━━━━━ Given text ━━━━━

Este texto fue leído el martes pasado en Nueva York al recibir el PEN / Allen Foundation Literary Service Award y casi medio año después de que anunciara que abandonaba la literatura.
Philip
Milton Roth, es un escritor
estadounidense de origen judío, conocido sobre todo por sus novelas, aunque
también ha escrito cuentos y ensayos. Entre sus obras más conocidas se
encuentran: la colección de cuentos de 1959 Goodbye,
Columbus, la novela El mal de Portnoy (1969), y su «trilogía americana»,
publicada en los años 1990, compuesta por las novelas Pastoral americana
(1997), ganadora del Pulitzer, Me casé con un comunista (1998), y La mancha
humana (2000).
En
2012 recibió el Premio Príncipe de Asturias de las Letras. Cuatro meses después
de anunciados los ganadores de este importante galardón español y antes de la
ceremonia de entrega —a la que se excusó de asistir debido a una reciente
operación en la columna —, Roth declaró en octubre a la revista francesa Les Inrockuptibles que dejaba de
escribir y que Némesis sería su "último libro".
© Philip Roth 2013.
Traducción de María Luisa Rodríguez Tapia.
Publicado en El
País, 4 de mayo de 2013
Entre
1972 y 1977 fui a Praga todas las primaveras; pasaba allí una semana o 10 días
en los que me reunía con un grupo de escritores, periodistas, historiadores y
profesores que por aquel entonces vivían perseguidos por el régimen checo, totalitario
y respaldado por la Unión Soviética.
Durante
mi estancia, solía seguirme a todas partes un policía vestido de paisano, había
micrófonos en la habitación de mi hotel y tenía pinchado el teléfono. Pero no
pasó nada más hasta 1977: ese sexto año, cuando salía de un museo al que había
ido a ver una ridícula exposición de realismo socialista soviético, la policía
me detuvo. La intervención me dejó inquieto y al día siguiente decidí hacer
caso de su sugerencia y abandoné el país.

━━━━━

(Work to do)
a – Locate "Traducción de María" and "la Unión Soviética." in the given text, and write out these words with everything between them.
b – Produce the text that comes next in the given text.

━━━━━ Information supplied ━━━━━

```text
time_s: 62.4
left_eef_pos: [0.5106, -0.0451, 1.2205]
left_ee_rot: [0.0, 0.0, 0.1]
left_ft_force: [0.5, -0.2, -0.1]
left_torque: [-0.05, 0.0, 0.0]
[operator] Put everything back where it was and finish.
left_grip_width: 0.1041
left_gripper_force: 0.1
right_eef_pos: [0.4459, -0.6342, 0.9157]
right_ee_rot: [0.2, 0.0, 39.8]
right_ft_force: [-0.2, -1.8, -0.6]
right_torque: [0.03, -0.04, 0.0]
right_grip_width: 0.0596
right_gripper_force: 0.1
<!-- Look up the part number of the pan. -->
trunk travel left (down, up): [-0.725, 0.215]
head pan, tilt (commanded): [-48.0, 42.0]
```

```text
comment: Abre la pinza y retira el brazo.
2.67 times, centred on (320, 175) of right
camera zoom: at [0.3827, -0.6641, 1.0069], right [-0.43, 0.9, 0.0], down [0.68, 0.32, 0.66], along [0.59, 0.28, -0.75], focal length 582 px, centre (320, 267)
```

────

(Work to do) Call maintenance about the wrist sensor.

━━━━━

(Answers)
a –
Traducción de María Luisa Rodríguez Tapia.
Publicado en El
País, 4 de mayo de 2013
Entre
1972 y 1977 fui a Praga todas las primaveras; pasaba allí una semana o 10 días
en los que me reunía con un grupo de escritores, periodistas, historiadores y
profesores que por aquel entonces vivían perseguidos por el régimen checo, totalitario
y respaldado por la Unión Soviética.

b –
Aunque
me mantuve en contacto por correo —a veces, cartas escritas en clave— con
varios de los escritores disidentes a los que había conocido y de quienes me
había hecho amigo en Praga, no obtuve un visado para regresar a Checoslovaquia
hasta 12 años después, en 1989. El año en el que los comunistas cayeron
derrocados y el gobierno democrático de Vaclav Havel llegó al poder con toda
legitimidad, como el general Washington y su gobierno en 1788, mediante el voto
unánime de la Asamblea Federal y con un respaldo abrumador del pueblo checo.
En
Praga pasé muchas horas con el novelista Ivan Klima y su esposa, Helena, que es
psicoterapeuta. Tanto Ivan como Helena hablaban inglés y, junto con otros
amigos —entre ellos, los novelistas Ludvik Vaculik y Milan Kundera, el poeta
Miroslav Holub, el profesor de literatura Zdenek Strybyrny, la traductora Rita
Budinova-Mylnarova, a la que Havel designó después como primera embajadora en
Estados Unidos, y el escritor Karel Sidon, que después de la Revolución de
Terciopelo se convirtió en gran rabino de Praga y más tarde de la República
Checa—, me educaron de forma exhaustiva sobre la tremenda represión del
gobierno en Checoslovaquia.
Parte
de esa educación consistió en ir con Ivan a los lugares en los que sus colegas,
a quienes, como a él, las autoridades habían desposeído de sus derechos,
desempeñaban los trabajos no cualificados que con toda malicia les había
asignado el omnipresente régimen. Después de expulsarles de la Unión de
Escritores, tenían prohibido publicar, dar clase, viajar, conducir un coche,
ganarse dignamente la vida con su verdadera profesión. Además, sus hijos, los
hijos del sector pensante de la población, no estaban autorizados a estudiar en
centros oficiales.
Algunos
de esos escritores con los que hablé vendían cigarrillos en quioscos
callejeros, otros manejaban una llave inglesa en la planta depuradora de aguas,
otros hacían repartos yendo en bicicleta de una panadería a otra, otros
limpiaban ventanas o agarraban escobas en sus puestos de ayudantes de conserjes
en algún museo desconocido de Praga. Estas personas, como he dicho, eran la
flor y la nata de la intelectualidad nacional.
Así
era aquella vida, así es la vida en un sistema totalitario. Cada día trae una
nueva angustia, un nuevo estremecimiento, un nuevo sentimiento de impotencia y
una nueva reducción de las libertades y la libertad de pensamiento en una
sociedad censurada, atada y amordazada.
Con
los ritos de degradación habituales: el ataque contra la identidad personal que
la arrastra a la deriva, la supresión de la autoridad personal, la eliminación
de la seguridad personal, el deseo de solidez y de ecuanimidad ante una
incertidumbre constante. La imprevisibilidad como norma y la inquietud
permanente como perniciosa consecuencia.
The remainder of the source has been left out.